- _Work instructions_
Write out the whole of the material exactly.

☆ ☆ ☆ ☆

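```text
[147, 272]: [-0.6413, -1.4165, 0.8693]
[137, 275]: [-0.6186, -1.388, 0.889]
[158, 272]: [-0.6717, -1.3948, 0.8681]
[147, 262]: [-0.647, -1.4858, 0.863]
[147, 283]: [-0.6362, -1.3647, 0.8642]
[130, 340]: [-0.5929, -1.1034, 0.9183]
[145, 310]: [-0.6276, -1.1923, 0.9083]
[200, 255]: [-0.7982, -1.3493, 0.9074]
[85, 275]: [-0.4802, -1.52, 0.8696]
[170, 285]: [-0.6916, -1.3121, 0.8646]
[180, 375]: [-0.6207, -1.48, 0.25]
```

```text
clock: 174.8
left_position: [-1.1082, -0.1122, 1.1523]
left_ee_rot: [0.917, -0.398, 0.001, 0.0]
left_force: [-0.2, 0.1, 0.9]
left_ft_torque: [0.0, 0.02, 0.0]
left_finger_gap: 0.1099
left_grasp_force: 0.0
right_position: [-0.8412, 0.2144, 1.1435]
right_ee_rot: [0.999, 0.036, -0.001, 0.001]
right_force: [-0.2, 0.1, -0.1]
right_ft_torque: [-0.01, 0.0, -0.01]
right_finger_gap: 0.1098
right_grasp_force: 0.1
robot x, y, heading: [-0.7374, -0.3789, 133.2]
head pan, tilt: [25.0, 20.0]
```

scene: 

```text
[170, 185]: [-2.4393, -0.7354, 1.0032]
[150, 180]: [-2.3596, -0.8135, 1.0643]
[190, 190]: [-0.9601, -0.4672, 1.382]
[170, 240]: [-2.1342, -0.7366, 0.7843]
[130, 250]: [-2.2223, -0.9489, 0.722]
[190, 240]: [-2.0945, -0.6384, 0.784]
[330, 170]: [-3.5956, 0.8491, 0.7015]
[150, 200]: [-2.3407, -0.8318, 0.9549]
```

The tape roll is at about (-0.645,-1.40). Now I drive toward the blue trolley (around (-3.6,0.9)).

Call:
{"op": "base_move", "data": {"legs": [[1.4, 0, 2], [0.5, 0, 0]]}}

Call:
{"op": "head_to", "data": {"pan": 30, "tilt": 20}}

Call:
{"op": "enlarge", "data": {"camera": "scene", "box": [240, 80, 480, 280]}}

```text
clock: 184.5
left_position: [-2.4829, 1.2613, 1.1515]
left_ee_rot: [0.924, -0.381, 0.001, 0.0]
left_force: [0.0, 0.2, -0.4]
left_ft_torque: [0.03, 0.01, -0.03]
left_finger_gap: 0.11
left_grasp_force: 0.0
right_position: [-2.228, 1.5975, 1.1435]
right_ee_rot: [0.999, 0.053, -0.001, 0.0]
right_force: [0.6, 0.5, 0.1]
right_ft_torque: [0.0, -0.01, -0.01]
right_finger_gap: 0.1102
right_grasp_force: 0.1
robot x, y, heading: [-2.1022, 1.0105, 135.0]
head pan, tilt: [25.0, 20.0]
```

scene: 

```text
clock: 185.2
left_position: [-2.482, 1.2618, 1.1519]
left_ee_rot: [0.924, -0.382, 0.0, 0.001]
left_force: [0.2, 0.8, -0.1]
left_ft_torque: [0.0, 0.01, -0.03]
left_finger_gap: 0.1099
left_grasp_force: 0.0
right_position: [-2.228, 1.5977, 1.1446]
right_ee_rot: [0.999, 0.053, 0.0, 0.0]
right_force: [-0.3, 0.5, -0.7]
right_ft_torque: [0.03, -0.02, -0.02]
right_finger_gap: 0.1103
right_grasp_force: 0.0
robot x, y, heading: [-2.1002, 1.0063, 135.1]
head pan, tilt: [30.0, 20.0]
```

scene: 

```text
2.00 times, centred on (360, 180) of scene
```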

☆ ☆ ☆ ☆

- _Output for this exercise_
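```text
[147, 272]: [-0.6413, -1.4165, 0.8693]
[137, 275]: [-0.6186, -1.388, 0.889]
[158, 272]: [-0.6717, -1.3948, 0.8681]
[147, 262]: [-0.647, -1.4858, 0.863]
[147, 283]: [-0.6362, -1.3647, 0.8642]
[130, 340]: [-0.5929, -1.1034, 0.9183]
[145, 310]: [-0.6276, -1.1923, 0.9083]
[200, 255]: [-0.7982, -1.3493, 0.9074]
[85, 275]: [-0.4802, -1.52, 0.8696]
[170, 285]: [-0.6916, -1.3121, 0.8646]
[180, 375]: [-0.6207, -1.48, 0.25]
```

```text
clock: 174.8
left_position: [-1.1082, -0.1122, 1.1523]
left_ee_rot: [0.917, -0.398, 0.001, 0.0]
left_force: [-0.2, 0.1, 0.9]
left_ft_torque: [0.0, 0.02, 0.0]
left_finger_gap: 0.1099
left_grasp_force: 0.0
right_position: [-0.8412, 0.2144, 1.1435]
right_ee_rot: [0.999, 0.036, -0.001, 0.001]
right_force: [-0.2, 0.1, -0.1]
right_ft_torque: [-0.01, 0.0, -0.01]
right_finger_gap: 0.1098
right_grasp_force: 0.1
robot x, y, heading: [-0.7374, -0.3789, 133.2]
head pan, tilt: [25.0, 20.0]
```

scene: 

```text
[170, 185]: [-2.4393, -0.7354, 1.0032]
[150, 180]: [-2.3596, -0.8135, 1.0643]
[190, 190]: [-0.9601, -0.4672, 1.382]
[170, 240]: [-2.1342, -0.7366, 0.7843]
[130, 250]: [-2.2223, -0.9489, 0.722]
[190, 240]: [-2.0945, -0.6384, 0.784]
[330, 170]: [-3.5956, 0.8491, 0.7015]
[150, 200]: [-2.3407, -0.8318, 0.9549]
```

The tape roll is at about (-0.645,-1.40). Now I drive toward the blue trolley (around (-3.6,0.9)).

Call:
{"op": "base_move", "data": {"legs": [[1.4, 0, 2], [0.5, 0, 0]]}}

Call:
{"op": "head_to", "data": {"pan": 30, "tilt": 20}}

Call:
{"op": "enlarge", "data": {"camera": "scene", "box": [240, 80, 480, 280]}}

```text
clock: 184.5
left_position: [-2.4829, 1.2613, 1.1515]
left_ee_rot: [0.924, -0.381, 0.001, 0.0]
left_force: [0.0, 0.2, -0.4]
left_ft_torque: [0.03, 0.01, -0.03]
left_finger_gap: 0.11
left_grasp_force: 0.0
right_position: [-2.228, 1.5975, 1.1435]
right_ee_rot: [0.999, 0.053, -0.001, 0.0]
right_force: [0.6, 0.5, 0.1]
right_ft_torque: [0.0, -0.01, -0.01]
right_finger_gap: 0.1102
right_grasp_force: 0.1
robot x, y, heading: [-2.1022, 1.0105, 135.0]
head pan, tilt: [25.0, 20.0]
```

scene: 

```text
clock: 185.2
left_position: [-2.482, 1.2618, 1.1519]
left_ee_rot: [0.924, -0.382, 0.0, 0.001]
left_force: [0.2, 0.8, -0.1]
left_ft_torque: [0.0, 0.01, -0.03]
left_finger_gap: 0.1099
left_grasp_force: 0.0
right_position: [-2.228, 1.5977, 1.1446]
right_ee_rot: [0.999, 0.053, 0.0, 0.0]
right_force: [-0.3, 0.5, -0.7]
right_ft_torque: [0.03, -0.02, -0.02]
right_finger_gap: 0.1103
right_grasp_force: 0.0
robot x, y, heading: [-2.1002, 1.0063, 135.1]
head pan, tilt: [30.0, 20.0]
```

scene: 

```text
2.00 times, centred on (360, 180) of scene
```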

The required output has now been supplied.